* [Text]
■ ■ ■

Salmon and bok choy in tamarind sauce

The healthy-eating plan took a back seat yesterday and we indulged in some delicious Sri Lankan food and a tonne of steamed rice.  Nothing like going off-tangent to steer you back onto the path of virtue.  Or grilled salmon in my case.  I do not heart salmon.  I heart a good packet of Twisties or Cheezels.

I found a recipe for tuna in tamarind sauce, and adapted it for salmon.  A lovely, refreshing dish especially served with steamed bok choy. 

Ingredients:  (serves 2)

  • 2 salmon steaks (marinated in 1 tbsp dark soy, a pinch of salt and pepper for 10 mins)

■ ■ ■

* [Given problem]
Retype the section of the text that opens with "Salmon and bok" and closes with "Ingredients:  (serves 2)".

■ ■ ■

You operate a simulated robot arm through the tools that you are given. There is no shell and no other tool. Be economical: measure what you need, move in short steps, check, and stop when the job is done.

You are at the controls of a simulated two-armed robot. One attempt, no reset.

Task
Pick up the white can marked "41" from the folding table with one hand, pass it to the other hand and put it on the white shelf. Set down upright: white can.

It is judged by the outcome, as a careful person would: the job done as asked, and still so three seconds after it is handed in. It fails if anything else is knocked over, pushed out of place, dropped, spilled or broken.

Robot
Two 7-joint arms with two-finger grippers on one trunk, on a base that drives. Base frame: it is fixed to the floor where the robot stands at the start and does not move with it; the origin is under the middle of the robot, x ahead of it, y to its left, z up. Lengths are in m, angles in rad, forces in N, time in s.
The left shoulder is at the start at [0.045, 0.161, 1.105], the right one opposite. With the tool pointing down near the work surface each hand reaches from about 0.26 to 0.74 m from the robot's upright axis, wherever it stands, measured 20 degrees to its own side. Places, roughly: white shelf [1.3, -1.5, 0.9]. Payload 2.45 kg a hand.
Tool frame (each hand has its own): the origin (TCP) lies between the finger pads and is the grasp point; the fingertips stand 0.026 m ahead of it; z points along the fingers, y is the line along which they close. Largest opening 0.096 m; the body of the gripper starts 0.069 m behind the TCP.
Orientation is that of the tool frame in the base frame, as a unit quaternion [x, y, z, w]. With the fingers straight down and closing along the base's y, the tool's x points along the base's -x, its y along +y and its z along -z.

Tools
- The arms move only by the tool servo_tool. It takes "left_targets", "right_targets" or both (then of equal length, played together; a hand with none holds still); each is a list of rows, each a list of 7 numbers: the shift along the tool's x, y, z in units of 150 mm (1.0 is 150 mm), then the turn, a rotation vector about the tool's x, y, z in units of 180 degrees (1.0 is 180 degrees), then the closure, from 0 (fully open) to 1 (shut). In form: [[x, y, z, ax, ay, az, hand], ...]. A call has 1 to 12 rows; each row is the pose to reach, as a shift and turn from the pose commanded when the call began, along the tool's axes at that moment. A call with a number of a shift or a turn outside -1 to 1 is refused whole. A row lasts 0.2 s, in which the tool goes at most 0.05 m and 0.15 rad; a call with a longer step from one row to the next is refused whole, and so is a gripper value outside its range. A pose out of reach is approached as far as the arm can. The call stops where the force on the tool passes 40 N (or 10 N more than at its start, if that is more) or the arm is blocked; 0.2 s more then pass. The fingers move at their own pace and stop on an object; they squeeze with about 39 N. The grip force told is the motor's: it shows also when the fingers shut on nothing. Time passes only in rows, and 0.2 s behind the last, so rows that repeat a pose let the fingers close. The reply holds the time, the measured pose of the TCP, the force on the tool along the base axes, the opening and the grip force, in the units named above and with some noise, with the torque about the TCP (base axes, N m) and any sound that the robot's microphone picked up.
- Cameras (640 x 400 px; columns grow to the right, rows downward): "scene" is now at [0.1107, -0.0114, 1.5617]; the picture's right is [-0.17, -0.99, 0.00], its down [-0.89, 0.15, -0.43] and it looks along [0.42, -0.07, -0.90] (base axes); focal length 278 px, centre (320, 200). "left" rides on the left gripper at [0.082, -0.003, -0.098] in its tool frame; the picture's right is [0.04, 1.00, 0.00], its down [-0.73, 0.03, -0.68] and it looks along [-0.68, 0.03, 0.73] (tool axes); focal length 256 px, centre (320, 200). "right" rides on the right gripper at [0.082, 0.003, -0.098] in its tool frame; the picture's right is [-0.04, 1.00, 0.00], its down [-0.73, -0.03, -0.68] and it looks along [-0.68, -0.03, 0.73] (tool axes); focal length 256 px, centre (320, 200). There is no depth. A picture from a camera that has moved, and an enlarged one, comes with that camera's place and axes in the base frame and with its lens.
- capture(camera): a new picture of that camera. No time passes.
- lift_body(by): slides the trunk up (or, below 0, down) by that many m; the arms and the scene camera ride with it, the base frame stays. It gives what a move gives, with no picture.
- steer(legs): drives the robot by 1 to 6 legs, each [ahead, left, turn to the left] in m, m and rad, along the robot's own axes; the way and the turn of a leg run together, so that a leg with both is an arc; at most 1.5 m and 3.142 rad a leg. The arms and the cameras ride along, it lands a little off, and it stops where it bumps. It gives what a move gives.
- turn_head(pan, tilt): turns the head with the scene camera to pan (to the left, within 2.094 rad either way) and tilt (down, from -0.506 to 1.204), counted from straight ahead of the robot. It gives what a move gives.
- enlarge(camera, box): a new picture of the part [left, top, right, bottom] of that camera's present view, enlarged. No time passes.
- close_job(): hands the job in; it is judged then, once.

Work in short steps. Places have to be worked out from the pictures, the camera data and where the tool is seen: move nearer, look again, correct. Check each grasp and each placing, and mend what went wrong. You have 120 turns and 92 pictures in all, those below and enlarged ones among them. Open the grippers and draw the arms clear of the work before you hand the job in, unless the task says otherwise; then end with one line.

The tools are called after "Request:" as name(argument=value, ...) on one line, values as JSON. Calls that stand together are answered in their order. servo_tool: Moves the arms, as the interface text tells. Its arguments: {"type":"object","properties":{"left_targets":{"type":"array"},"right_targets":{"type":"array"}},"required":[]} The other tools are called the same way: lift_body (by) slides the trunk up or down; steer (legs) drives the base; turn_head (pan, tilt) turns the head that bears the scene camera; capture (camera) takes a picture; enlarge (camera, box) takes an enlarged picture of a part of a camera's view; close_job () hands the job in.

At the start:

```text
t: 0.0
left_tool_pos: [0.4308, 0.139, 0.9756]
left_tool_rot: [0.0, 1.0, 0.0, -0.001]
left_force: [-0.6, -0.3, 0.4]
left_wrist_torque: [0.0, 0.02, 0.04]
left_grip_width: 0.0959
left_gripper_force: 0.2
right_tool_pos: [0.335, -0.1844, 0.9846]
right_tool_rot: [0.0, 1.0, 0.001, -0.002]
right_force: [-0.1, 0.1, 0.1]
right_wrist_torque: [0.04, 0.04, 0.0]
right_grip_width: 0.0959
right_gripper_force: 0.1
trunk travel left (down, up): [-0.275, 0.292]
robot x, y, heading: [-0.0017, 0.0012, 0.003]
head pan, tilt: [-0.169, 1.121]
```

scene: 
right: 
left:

■ ■ ■

* [Correct output]
Salmon and bok choy in tamarind sauce

The healthy-eating plan took a back seat yesterday and we indulged in some delicious Sri Lankan food and a tonne of steamed rice.  Nothing like going off-tangent to steer you back onto the path of virtue.  Or grilled salmon in my case.  I do not heart salmon.  I heart a good packet of Twisties or Cheezels.

I found a recipe for tuna in tamarind sauce, and adapted it for salmon.  A lovely, refreshing dish especially served with steamed bok choy. 

Ingredients:  (serves 2)